You ask them certain other questions. How long have they been on the earth—themselves? How long have they had machines? What did they do before they had machines?
By their replies certain facts are established in your mind, and from these facts you make certain deductions, all clear enough to you but incomprehensible to them.
The facts are as follows: People have been here on the earth a very long time, millions of years they think. Machines they have had for only a very short time, or, as you now see them, for only two generations. Before they had machines nearly everyone tilled the soil. There was no industry save handicraft. In the space of one hundred years these conditions have so remarkably changed that now only half the people are required to till the soil; the other half live by industry. This does not mean what you thought at first; it does not mean that half the fields have been abandoned so that half the people might go into industry. You are careful to get this straight, for it is very important. On the contrary, since machines appeared whole new continents of land have been opened to cultivation.
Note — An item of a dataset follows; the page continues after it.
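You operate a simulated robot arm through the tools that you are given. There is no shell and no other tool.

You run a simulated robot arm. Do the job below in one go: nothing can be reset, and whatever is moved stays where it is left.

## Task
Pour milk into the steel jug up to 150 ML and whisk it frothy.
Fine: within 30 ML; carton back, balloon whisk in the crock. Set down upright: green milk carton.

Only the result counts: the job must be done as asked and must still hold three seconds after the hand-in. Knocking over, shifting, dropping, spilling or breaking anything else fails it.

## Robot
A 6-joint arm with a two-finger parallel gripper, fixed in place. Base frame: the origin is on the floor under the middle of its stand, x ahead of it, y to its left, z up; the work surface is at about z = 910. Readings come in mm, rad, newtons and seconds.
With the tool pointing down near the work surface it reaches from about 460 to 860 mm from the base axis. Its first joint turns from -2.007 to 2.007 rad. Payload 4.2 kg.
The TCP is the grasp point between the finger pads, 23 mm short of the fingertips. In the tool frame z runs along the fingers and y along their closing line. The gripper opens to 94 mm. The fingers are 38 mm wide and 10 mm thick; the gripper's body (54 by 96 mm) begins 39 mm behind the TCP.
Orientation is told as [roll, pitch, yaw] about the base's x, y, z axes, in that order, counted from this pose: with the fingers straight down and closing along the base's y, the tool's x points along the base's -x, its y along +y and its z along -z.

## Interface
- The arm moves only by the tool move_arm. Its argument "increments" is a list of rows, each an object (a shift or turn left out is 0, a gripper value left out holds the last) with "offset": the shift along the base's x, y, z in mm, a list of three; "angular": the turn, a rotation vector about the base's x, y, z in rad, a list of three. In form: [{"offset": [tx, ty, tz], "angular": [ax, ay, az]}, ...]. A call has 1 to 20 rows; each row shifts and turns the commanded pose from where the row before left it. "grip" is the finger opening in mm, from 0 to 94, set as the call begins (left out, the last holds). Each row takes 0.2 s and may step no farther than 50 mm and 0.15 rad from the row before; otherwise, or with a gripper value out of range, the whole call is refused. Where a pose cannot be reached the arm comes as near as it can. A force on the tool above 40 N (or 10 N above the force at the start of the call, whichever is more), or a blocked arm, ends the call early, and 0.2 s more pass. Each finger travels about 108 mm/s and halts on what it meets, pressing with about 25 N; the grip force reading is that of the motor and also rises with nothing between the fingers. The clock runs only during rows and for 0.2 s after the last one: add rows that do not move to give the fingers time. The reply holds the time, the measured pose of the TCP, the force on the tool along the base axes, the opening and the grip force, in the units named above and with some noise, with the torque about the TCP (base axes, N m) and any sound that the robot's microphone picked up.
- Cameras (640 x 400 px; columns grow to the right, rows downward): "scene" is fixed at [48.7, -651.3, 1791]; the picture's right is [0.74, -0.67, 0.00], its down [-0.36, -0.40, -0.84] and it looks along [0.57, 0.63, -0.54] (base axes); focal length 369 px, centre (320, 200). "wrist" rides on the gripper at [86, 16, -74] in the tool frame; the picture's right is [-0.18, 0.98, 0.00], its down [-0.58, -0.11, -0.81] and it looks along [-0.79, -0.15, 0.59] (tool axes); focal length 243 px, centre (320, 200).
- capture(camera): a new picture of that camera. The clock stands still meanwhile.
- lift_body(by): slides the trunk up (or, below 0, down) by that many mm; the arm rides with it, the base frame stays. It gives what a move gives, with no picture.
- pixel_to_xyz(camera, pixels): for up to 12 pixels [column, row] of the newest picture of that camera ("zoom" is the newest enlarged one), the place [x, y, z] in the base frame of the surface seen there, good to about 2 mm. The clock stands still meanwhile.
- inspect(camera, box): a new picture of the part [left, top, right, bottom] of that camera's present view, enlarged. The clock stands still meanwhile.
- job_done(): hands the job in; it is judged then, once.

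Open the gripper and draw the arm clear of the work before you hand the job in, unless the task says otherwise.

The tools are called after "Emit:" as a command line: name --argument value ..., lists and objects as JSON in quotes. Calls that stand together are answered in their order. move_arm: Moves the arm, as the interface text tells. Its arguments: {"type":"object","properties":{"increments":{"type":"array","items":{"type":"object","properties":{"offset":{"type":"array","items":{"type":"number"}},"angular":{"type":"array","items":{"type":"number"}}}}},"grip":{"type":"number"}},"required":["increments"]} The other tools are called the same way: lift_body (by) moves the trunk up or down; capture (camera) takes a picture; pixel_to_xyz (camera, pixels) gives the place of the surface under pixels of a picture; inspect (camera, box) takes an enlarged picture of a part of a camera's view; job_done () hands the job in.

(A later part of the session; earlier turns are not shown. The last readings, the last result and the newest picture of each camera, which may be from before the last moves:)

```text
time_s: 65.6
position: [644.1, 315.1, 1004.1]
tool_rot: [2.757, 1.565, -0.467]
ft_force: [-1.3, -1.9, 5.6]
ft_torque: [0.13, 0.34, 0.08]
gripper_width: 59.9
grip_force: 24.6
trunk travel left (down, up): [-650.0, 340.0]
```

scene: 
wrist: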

This was necessary in order to feed the industrial workers who live in cities, far off from fields, and buy their food, whereas formerly everyone generally speaking produced his own food, even the people of what once were called cities going forth seasonally to till and reap the earth. Actually, the number of people engaged in agriculture has greatly increased; yet it is only half the population where before it was the whole of it. What does this mean? It means that since the advent of machines the human race has enormously increased in number; it has so increased that the half of it which now is agricultural is greater than the whole of it was before. The new, non-agricultural half is the industrial part: it is the part that serves machines.